First Posted: 12/09/10 07:09 AM ET Updated: 05/25/11 07:15 PM ET

Zuckerberg Giving Pledge
Mark Zuckerberg has joined The Giving Pledge.

NEW YORK (Reuters) - Another 17 U.S. billionaires, including Facebook co-founders Mark Zuckerberg and Dustin Moskovitz, have pledged to give away at least half their fortunes in a philanthropic campaign led by Warren Buffett and Bill Gates.

A total of 57 billionaires now have joined The Giving Pledge, which was launched by Microsoft founder Gates and investor Buffett in June. The campaign announced the new pledges in a statement late on Wednesday.

Gates, his wife Melinda, and Buffett have asked U.S. billionaires to give away at least half their wealth during their lifetime or after their death, and to publicly state their intention with a letter explaining their decision.

The Giving Pledge does not accept money or tell people how to donate their money but asks billionaires to make a moral commitment to give their fortunes to charity.

"People wait until late in their career to give back.

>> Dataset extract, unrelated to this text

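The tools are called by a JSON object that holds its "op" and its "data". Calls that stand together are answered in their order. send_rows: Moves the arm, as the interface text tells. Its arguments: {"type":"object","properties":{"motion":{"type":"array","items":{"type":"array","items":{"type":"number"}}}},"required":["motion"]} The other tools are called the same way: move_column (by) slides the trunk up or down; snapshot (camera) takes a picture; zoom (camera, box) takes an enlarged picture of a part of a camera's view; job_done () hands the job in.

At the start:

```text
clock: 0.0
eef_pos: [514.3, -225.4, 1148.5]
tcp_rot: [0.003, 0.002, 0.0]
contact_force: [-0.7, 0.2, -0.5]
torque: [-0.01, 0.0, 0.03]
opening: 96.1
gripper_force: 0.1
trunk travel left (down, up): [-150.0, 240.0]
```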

But why wait when there is so much to be done?" Zuckerberg, who gave $100 million in September to the beleaguered public schools of Newark, New Jersey, said in a statement.

"With a generation of younger folks who have thrived on the success of their companies, there is a big opportunity for many of us to give back earlier in our lifetime and see the impact of our philanthropic efforts," he said.

In addition to Zuckerberg and Moskovitz, the world's youngest billionaires, pledges were made by AOL co-founder Steve Case, financier Carl Icahn and Michael Milken, a former Wall Street executive who went to prison in the early 1990s for securities violations.

"CHANGE LIVES"

Morningstar Chief Executive Joe Mansueto, businessman Nicolas Berggruen and private investor Ted Forstmann also are among the new billionaires to take the pledges.

"In just a few short months we've made good progress," said Buffett, who made his fortune with insurance and investment company Berkshire Hathaway Inc.

"The Giving Pledge has re-energized people thinking about philanthropy and doing things in philanthropy and I look forward to many more conversations with families who are truly fortunate and whose generosity can and will change lives," he said.

Along with speaking to about a quarter of the wealthiest people in the United States about The Giving Pledge, Gates and Buffett hosted a dinner with Chinese billionaires in Beijing in September in a bid to promote a culture of philanthropy in China. The pair plan to visit India in March.

Forbes magazine said the United States is home to more than 400 billionaires, the most of any country.

Individual Americans gave more than $227 billion in 2009, according to the Giving USA report by the Center on Philanthropy at Indiana University, down just 0.4 percent from the previous year despite the U.S. recession.

Buffett pledged in 2006 to give away 99 percent of his wealth to the Bill & Melinda Gates Foundation and family charities. Bill and Melinda Gates have so far donated more than $28 billion of their fortune to their foundation.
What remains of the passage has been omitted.